> [The task]
Scan the material for the word "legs", and copy each line where it shows up.

################

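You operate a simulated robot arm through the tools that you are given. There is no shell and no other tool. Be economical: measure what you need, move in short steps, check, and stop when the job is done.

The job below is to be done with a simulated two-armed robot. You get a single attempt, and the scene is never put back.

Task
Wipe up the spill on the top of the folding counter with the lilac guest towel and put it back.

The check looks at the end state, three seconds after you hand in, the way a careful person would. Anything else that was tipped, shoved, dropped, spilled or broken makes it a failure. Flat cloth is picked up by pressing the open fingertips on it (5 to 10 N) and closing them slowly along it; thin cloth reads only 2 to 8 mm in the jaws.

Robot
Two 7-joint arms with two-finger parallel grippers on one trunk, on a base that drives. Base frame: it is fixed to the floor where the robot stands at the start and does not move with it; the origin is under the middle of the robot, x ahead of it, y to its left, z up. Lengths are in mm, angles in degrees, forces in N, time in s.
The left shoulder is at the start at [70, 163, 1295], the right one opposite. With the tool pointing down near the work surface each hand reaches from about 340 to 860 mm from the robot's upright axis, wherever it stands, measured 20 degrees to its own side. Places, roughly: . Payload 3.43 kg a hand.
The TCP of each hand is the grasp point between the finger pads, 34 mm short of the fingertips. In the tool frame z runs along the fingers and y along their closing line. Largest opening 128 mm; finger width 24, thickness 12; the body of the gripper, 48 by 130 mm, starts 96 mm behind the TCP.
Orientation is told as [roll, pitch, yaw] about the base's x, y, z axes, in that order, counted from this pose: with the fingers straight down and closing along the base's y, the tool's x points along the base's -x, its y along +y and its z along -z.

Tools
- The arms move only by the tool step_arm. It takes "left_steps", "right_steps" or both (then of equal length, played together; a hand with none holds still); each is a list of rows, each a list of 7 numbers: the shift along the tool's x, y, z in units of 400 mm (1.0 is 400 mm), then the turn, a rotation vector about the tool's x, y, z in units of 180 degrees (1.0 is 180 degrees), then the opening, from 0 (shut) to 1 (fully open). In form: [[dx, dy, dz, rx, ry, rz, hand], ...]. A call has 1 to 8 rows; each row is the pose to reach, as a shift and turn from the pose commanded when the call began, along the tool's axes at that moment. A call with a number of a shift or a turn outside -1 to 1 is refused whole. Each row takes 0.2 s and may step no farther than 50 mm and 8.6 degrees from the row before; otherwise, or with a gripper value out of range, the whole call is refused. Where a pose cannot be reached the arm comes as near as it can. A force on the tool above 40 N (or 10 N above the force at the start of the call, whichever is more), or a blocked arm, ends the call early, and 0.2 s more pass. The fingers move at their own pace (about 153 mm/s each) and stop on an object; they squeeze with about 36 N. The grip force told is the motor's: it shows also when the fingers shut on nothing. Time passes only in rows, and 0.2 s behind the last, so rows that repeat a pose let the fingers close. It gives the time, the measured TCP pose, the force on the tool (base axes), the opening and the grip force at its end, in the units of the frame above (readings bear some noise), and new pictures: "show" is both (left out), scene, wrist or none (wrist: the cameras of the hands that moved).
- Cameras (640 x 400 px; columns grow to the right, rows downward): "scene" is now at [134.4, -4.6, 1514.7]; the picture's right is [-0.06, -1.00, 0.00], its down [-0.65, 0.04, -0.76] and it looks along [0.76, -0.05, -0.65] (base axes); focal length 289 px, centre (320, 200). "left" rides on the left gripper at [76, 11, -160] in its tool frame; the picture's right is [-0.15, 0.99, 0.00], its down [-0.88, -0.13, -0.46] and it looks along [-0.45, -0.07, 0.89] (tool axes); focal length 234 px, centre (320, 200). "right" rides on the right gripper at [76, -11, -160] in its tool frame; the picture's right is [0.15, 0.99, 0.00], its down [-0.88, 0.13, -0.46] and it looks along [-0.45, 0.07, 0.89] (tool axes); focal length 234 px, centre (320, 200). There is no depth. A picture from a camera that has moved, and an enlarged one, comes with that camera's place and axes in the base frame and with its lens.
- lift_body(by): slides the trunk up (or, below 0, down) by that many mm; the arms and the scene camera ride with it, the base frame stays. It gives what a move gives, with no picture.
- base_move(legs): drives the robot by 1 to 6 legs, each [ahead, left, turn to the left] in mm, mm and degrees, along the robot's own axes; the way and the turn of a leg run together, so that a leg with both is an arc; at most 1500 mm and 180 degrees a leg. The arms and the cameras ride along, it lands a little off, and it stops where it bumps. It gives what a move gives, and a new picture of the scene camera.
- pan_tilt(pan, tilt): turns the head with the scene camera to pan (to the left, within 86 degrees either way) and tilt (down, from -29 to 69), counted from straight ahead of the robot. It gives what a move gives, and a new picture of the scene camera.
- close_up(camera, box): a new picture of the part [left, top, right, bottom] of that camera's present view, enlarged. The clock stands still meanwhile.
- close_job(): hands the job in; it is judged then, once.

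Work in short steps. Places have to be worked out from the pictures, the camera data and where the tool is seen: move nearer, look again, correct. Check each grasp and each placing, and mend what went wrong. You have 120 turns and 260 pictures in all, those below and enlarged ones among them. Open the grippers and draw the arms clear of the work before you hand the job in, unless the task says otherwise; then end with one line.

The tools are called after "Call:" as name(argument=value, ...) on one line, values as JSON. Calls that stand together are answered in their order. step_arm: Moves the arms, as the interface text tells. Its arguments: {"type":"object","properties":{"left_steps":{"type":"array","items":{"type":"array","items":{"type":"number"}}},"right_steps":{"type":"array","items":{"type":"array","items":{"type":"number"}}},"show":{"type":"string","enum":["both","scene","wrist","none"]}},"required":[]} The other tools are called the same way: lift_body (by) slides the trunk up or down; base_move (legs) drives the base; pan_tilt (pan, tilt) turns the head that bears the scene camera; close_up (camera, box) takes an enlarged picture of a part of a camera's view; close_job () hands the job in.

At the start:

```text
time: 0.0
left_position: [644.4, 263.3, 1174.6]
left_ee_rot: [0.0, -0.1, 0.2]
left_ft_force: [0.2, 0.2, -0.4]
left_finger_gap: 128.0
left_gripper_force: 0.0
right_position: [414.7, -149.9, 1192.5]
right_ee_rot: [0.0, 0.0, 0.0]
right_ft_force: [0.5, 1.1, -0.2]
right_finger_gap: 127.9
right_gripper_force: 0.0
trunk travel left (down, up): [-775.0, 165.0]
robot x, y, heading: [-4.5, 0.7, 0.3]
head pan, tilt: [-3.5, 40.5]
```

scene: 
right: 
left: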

################

> [Response to the task]
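- base_move(legs): drives the robot by 1 to 6 legs, each [ahead, left, turn to the left] in mm, mm and degrees, along the robot's own axes; the way and the turn of a leg run together, so that a leg with both is an arc; at most 1500 mm and 180 degrees a leg. The arms and the cameras ride along, it lands a little off, and it stops where it bumps. It gives what a move gives, and a new picture of the scene camera.
The tools are called after "Call:" as name(argument=value, ...) on one line, values as JSON. Calls that stand together are answered in their order. step_arm: Moves the arms, as the interface text tells. Its arguments: {"type":"object","properties":{"left_steps":{"type":"array","items":{"type":"array","items":{"type":"number"}}},"right_steps":{"type":"array","items":{"type":"array","items":{"type":"number"}}},"show":{"type":"string","enum":["both","scene","wrist","none"]}},"required":[]} The other tools are called the same way: lift_body (by) slides the trunk up or down; base_move (legs) drives the base; pan_tilt (pan, tilt) turns the head that bears the scene camera; close_up (camera, box) takes an enlarged picture of a part of a camera's view; close_job () hands the job in.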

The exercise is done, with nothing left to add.